Arful Design Chapter 4

I am responding to Ge Wang's Artful Design, Chapter 4. The Max Mathews quote about finding the "good" sounds computers can generate (Wang 166) reminded me of something my first electroacoustic composition teacher, Joo Won Park, once said: "Not all interesting music is pleasurable to listen to, and not all pleasurable music is interesting" (paraphrasing). I imagine computer music as a plane with two axes, one representing newness and the other pleasantness. New in this context means explorating the far reaches of what technology and composition have to offer, rather than not sounding hackneyed. Did "good" to Max Mathews mean pleasant or interesting? I'd like to think he meant both.

In my composition practice, I've often been self-conscious of not being very far along the axis of newness. I like to use acoustic sources, strong harmonic centers, and looping structures. On the other hand, I know my pieces can be "easier" listening than some others in my field. As my interest in the accessibility of electroacoustic music and music technology has deepened, I've begun to see its relationship to my pre-existing composing tendencies. It's not laziness or uncreativity to create points of familiarity in the midst of less familiar song structures or sound sources.

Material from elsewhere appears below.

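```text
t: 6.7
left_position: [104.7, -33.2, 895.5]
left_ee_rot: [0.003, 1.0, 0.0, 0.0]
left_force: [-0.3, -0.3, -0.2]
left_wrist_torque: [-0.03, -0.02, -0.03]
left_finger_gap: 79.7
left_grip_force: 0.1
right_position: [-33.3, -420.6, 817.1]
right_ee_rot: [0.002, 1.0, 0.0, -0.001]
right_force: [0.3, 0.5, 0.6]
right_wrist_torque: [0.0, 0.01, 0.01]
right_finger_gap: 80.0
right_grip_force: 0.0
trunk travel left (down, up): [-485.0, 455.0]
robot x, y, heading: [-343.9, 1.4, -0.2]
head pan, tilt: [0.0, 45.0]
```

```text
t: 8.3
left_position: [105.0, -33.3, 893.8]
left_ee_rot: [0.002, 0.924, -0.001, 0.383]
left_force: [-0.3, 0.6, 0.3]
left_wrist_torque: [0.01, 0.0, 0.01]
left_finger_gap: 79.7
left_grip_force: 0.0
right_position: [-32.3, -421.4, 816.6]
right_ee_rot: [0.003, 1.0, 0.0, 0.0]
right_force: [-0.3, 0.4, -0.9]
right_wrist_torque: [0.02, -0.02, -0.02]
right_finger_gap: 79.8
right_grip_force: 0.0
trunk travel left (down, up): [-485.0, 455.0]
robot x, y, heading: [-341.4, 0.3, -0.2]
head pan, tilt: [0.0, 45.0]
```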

The other undercurrent to my art, visual as well as musical, is the belief that using cheap tools can be a creative constraint rather than a burden. After the Transitions concert, someone came up to me and asked how I had made my piece. They guessed it was a sample pack in Ableton, but I explained it was violin and guitar recorded into Audacity, with some processing in SPEAR. Their reaction was "you need to upgrade to ProTools!" - but why? There is a lot ProTools can do that free programs like Audacity and SPEAR cannot, but those features are not always needed for a piece to achieve its goals. Clearly, my piece had made a positive impression without them. The instinct to constantly upgrade tools lacks a certain level of critical thinking about one's medium and the benefit of artificial constraints. In visual art too, I have always loved using cheaper and readily available supplies like markers and crayons. There are many things these tools cannot do, but why not find the range of what they can?

The key to successful creative expression lies in matching your aesthetic goals to your tools. As Ge lays out, there are an increasing number of computer music languages, each with their own specialty. The question is not how fancy your tools are, but how well-suited they are to your design. Programming languages and DAWs alike obscure and give access to features selectively, giving users different axes of control. When you are running into walls trying to do something in open-source software, that's when the upgrade to ProTools should happen - or when you can choose to work with your medium instead of against it, and let it shape your aesthetic and functional goals.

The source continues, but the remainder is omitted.